Let’s start by noting that it seems better, if at all possible, to avoid storing duplicates. Duplicates are only problematic during insertion due to the need for a membership test. But if we can make membership testing cheap, then we would be better off using it to check for duplicates and storing only one instance of each value (which also saves us space). Thus, let’s try to improve the time complexity of membership testing (and, hopefully, of other operations too).

It seems clear that with a (duplicate-free) list representation of a set, we cannot really beat linear time for membership checking. This is because at each step, we can eliminate only one element from contention which in the worst case requires a linear amount of work to examine the whole set. Instead, we need to eliminate many more elements with each comparison—more than just a constant.

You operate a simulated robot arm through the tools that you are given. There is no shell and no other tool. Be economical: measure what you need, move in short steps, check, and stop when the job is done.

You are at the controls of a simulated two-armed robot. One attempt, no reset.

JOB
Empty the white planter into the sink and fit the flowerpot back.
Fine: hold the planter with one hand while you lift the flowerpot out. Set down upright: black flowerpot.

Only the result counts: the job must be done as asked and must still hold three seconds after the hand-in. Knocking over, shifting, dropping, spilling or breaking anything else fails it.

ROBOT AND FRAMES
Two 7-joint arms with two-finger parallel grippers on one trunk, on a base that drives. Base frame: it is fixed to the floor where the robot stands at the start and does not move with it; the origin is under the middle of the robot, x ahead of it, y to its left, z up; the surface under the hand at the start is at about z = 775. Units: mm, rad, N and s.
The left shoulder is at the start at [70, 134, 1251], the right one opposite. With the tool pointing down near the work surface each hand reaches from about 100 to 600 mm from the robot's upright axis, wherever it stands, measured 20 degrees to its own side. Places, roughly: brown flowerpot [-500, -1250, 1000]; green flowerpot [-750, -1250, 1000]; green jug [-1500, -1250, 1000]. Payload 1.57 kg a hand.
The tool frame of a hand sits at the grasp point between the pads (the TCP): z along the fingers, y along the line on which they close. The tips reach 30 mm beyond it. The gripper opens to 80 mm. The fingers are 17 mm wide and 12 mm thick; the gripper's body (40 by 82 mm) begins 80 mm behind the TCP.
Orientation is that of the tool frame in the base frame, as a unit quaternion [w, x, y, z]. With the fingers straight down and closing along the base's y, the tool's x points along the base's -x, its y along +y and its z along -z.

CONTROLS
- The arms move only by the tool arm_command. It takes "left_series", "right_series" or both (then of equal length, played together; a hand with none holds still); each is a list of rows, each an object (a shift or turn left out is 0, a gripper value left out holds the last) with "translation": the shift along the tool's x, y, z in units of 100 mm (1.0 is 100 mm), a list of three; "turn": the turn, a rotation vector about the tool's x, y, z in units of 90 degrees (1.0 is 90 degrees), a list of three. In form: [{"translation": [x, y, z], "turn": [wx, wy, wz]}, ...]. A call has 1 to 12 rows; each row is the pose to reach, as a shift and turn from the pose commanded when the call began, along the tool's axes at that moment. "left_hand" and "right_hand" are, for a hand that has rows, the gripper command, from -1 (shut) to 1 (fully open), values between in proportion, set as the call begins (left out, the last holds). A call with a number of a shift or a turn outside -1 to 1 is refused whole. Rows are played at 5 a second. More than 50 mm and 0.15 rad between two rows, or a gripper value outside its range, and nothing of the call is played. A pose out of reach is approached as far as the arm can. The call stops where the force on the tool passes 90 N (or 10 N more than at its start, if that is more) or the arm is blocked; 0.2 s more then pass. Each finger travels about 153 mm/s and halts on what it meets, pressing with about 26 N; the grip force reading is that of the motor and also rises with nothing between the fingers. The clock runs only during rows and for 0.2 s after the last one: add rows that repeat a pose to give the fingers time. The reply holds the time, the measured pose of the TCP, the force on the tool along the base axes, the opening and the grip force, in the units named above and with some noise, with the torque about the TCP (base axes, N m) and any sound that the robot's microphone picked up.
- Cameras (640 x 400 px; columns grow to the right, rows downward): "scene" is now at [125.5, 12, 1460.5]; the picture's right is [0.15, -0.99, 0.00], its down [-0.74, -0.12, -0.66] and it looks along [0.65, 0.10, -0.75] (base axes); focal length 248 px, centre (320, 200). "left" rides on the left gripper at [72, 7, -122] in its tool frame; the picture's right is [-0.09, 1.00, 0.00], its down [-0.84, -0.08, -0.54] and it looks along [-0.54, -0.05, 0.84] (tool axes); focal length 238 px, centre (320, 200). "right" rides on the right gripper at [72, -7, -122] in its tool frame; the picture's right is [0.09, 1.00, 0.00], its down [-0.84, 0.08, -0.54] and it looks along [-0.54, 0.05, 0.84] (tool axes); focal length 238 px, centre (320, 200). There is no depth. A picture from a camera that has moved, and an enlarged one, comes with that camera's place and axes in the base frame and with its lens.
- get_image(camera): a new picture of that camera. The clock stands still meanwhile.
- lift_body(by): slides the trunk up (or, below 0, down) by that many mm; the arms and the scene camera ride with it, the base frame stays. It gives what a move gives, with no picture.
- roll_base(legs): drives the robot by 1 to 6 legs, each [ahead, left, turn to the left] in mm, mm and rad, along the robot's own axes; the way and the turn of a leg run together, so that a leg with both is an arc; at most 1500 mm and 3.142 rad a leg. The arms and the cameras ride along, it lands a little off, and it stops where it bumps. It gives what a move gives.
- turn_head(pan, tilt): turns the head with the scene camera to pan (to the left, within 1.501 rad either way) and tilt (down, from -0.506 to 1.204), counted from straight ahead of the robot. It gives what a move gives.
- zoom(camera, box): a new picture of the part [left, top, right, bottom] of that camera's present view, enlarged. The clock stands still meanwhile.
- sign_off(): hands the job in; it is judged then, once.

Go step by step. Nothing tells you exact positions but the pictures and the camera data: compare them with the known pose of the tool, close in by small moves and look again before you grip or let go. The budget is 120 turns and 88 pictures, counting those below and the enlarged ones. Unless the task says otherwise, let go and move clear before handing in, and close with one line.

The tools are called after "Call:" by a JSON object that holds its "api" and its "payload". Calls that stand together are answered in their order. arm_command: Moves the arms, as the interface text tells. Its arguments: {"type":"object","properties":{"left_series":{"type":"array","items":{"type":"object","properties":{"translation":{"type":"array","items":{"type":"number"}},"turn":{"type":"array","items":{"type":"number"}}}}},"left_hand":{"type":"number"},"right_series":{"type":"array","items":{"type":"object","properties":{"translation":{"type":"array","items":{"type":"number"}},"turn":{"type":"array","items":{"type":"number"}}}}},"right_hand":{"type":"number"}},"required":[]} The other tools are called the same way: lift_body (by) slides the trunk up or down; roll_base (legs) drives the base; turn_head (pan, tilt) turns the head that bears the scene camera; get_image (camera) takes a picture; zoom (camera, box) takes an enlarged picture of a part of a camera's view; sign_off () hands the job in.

In our handy set of recurrences [Solving Recurrences], one stands out: \(T(k) = T(k/2) + c\). It says that if, with a constant amount of work we can eliminate half the input, we can perform membership checking in logarithmic time. This will be our goal.

Before we proceed, it’s worth putting logarithmic growth in perspective. Asymptotically, logarithmic is obviously not as nice as constant. However, logarithmic growth is very pleasant because it grows so slowly. For instance, if an input doubles from size \(k\) to \(2k\), its logarithm—and hence resource usage—grows only by \(\log 2k - \log k = \log 2\), which is a constant. Indeed, for just about all problems, practically speaking the logarithm of the input size is bounded by a constant (that isn’t even very large). Therefore, in practice, for many programs, if we can shrink our resource consumption to logarithmic growth, it’s probably time to move on and focus on improving some other part of the system.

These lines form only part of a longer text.